SET EXERCISE
Copy out each line that includes the word "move".
┌──
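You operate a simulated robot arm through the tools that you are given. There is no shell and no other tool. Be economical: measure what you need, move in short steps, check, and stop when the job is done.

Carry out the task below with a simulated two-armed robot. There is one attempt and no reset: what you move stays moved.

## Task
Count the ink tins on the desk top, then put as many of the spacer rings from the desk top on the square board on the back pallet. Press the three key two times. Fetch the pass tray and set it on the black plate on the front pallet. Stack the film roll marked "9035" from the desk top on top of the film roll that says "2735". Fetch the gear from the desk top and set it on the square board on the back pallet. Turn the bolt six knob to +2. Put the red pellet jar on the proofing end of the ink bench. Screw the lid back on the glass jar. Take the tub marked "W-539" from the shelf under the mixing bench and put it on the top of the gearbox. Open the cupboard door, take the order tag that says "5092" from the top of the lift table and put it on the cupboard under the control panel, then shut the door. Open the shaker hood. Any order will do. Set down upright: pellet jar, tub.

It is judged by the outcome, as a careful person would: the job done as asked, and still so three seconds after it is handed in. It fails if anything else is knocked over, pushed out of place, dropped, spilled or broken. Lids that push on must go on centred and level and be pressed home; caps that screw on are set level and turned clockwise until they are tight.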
└──
TASK ANSWER
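You operate a simulated robot arm through the tools that you are given. There is no shell and no other tool. Be economical: measure what you need, move in short steps, check, and stop when the job is done.
Carry out the task below with a simulated two-armed robot. There is one attempt and no reset: what you move stays moved.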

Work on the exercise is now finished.